This weekly column is being reproduced with the permission of Steve Smith, The Whistling Gardener, and owner of Sunnyside Nursery in Marysville.
Back in late September of this year, I introduced you to several new shrubs for 2020 and promised to continue later this fall with several more new introductions.
After reading through the November/December edition of Horticulture (one of many gardening magazines that my wife and I subscribe to) I have cherry picked a few to expound upon.
As our gardens go into dormancy for the winter, what could possibly be better than to dream about new plants for the coming season. Happy salivating!
"Ringo" Shrub Rose — If you are looking for a sun loving, “constantly blooming all summer” shrub, low maintenance and disease free plant, then look no further than "Ringo" shrub rose. "Ringo’s" single blooms open a bright golden yellow with a blazing red center, mellowing to a soft yellow before turning white with a distinct pink center. It’s never a dull moment with "Ringo in the garden." Growing three to four feet tall and as wide, simply shear it back to a foot tall every February and keep it dead-headed through the summer. Easy peasy!
Sedum "Boogie Woogie" — If you have a hot sunny spot with poor soil (but good drainage), then you need to "Boogie Woogie" with this sedum. Colorful foliage with creamy leaf margins and yellow flowers in summer will liven up any rockery or slope where nothing else seems to want to grow. Combine it with other “Hens and Chicks” for a “thrive on neglect” garden bed. Grows six inches tall and 18 inches wide.
Begonia "Silver Treasure" — I have always been a sucker for begonias - blame it on my Southern California upbringing. "Silver Treasure" is hardy in our zone (with mulch), so I plan on giving it a try next year. It does best in full shade or morning sun and can be planted either in the ground or in containers/hanging baskets. The large four to six inch heart-shaped leaves have a silver patina and are complimented with soft pink flowers throughout the summer. Grows to 14 inches tall and 25 inches across.

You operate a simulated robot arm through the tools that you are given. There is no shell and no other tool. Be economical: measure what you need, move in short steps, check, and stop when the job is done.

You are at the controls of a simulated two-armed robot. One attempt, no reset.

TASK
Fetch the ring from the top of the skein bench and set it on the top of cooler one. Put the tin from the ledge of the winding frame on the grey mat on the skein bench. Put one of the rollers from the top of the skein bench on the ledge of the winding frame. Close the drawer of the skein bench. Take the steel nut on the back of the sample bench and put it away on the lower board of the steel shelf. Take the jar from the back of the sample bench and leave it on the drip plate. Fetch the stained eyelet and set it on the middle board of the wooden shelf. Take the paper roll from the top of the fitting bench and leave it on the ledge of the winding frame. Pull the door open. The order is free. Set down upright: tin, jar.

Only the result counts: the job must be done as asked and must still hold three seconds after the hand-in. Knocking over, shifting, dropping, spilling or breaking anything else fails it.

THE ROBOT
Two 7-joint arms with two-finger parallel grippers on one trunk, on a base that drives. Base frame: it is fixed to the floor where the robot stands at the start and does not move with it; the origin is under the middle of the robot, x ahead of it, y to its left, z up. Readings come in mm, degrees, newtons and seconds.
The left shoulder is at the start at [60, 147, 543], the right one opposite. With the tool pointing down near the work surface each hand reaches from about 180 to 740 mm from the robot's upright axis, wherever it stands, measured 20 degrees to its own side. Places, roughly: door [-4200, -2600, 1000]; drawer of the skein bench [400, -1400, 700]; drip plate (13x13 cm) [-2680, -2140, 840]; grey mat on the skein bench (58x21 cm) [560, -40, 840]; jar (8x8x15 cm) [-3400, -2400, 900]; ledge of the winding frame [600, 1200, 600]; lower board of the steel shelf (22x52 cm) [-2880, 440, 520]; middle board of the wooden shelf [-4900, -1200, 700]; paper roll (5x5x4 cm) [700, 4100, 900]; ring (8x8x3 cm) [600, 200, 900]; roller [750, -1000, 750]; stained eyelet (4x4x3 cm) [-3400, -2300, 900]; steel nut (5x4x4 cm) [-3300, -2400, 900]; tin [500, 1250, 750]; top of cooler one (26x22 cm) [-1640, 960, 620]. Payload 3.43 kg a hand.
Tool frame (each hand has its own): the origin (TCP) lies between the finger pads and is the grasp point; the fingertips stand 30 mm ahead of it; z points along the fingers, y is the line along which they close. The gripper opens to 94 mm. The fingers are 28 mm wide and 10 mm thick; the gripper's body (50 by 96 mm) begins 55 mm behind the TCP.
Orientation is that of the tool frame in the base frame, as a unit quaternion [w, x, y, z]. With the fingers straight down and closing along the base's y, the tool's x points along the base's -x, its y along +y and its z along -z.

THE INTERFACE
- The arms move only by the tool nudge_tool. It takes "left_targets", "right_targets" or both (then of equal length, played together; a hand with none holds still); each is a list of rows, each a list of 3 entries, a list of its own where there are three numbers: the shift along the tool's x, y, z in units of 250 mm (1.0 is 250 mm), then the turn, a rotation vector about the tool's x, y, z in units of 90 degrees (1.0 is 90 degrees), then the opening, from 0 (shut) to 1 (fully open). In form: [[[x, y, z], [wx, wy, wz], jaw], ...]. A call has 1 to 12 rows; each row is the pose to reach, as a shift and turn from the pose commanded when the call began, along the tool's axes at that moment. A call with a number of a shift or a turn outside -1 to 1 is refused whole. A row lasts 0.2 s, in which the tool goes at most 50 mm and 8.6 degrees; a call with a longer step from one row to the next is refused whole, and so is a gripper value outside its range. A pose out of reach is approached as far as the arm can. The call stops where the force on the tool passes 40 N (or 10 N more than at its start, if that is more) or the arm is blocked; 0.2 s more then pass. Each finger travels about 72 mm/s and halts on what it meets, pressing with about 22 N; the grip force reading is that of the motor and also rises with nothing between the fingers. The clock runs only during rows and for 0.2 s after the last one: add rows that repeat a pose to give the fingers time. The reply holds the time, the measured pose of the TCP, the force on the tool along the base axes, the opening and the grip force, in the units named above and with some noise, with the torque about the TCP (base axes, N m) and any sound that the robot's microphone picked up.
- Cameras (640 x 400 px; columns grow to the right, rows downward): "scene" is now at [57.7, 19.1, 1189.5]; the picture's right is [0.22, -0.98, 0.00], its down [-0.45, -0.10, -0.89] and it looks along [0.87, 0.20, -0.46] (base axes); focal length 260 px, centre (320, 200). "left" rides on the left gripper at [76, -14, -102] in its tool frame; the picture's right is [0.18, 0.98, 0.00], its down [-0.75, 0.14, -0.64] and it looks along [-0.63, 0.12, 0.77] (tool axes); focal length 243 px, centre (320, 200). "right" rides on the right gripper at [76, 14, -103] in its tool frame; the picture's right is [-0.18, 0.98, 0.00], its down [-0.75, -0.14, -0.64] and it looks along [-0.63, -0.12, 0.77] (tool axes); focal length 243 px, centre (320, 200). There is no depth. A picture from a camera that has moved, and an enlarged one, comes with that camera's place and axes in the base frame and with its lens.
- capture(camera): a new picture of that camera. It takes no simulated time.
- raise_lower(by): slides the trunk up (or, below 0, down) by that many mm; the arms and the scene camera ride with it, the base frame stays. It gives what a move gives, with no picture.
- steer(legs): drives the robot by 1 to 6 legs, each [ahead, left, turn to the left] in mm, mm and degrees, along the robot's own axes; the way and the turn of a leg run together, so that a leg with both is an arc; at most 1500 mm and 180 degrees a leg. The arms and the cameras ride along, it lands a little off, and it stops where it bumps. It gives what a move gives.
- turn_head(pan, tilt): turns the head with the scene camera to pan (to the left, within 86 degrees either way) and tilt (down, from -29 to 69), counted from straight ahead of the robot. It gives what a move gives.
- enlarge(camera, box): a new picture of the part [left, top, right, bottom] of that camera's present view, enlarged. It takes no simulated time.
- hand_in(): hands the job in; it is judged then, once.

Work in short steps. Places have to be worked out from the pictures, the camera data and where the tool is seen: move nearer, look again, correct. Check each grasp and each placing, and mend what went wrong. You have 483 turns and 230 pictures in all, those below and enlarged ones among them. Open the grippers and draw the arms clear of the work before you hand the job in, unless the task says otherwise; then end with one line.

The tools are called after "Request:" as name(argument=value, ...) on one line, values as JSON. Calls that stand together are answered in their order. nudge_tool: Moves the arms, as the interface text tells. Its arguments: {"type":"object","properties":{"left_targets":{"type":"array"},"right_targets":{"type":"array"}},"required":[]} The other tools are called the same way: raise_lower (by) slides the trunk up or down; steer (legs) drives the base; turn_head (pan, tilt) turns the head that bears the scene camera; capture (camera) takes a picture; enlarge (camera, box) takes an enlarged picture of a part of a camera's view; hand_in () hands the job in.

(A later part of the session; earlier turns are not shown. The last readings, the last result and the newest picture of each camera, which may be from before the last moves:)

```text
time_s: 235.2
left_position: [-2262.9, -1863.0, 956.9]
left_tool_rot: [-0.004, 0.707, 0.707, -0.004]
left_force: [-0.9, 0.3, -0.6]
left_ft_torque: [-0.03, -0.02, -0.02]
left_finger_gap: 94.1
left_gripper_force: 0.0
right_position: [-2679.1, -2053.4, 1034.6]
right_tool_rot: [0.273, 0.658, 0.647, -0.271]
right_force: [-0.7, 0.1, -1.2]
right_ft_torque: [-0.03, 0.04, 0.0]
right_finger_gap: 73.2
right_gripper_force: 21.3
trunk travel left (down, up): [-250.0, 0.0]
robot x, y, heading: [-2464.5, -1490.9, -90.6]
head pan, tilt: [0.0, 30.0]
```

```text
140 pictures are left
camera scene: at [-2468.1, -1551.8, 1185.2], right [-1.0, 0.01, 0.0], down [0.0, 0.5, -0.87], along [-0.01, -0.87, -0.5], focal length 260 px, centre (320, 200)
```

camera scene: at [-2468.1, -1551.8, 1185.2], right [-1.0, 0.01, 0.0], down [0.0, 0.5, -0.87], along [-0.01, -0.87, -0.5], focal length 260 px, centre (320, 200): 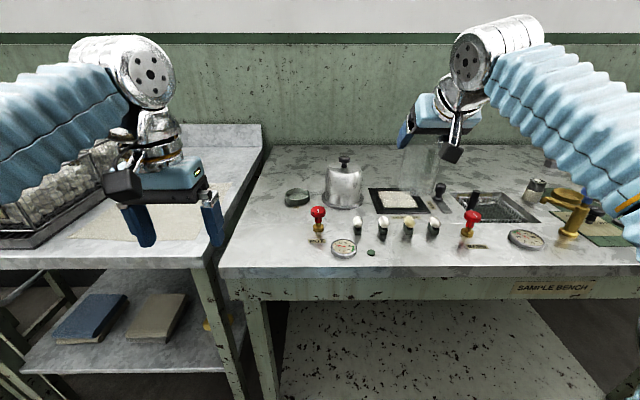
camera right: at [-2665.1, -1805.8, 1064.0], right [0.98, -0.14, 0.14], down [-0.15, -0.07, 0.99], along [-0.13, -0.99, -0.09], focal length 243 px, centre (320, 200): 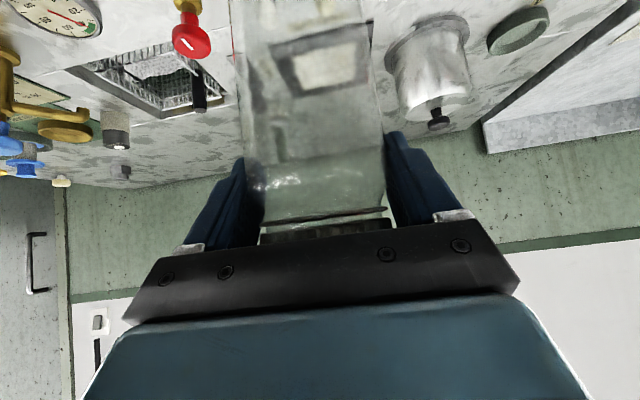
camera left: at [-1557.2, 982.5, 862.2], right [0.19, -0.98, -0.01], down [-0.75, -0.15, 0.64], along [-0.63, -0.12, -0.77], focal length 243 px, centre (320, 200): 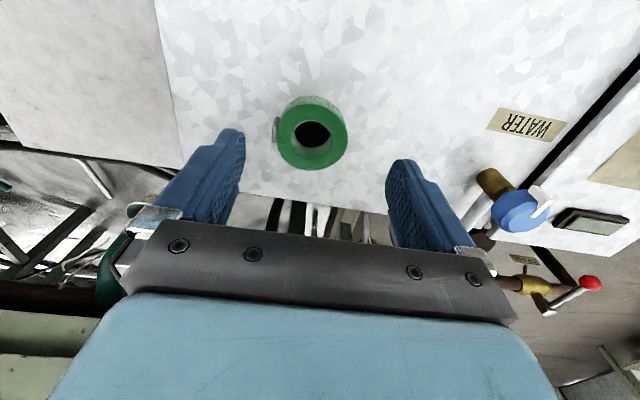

David Austin Roses — It’s hard to talk about roses without including the wonderful English roses from David Austin. Here are two that are noteworthy:
"Emily Bronte" — Flowers on this vigorous rose are three and a half inches across and soft pink with the smaller inner petals a deeper rich apricot for a total of 100 petals on each bloom. The fragrance starts out a delicious tea-rose scent that over time becomes more old rose with hints of lemon and grapefruit. (I bet you are salivating now!)
"Tottering-By-Gently" — Personally, I love the simplicity of single roses and this variety provides masses of three and a half inch single yellow flowers surrounding a center of golden stamens. The fragrance is a “light-medium musk with fresh notes of orange peel” and if not deadheaded, will produce a nice crop of long-lasting orange-red hips that are great for winter interest or flower arranging. Grows four feet by four feet and prefers full sun to part shade.
Petunia "Midnight Gold" — Here’s a new twist on the traditional petunia. This is a basket variety with fully double flowers that are deep crimson to black with a lemon border. Use it by itself or combine it with a chartreuse sweet potato vine. Either way it will be a stunner.
This is just a taste of what is to come for spring so keep your bibs on, I will reveal a few more treats over the next several months. It’s never too early to start planning for spring.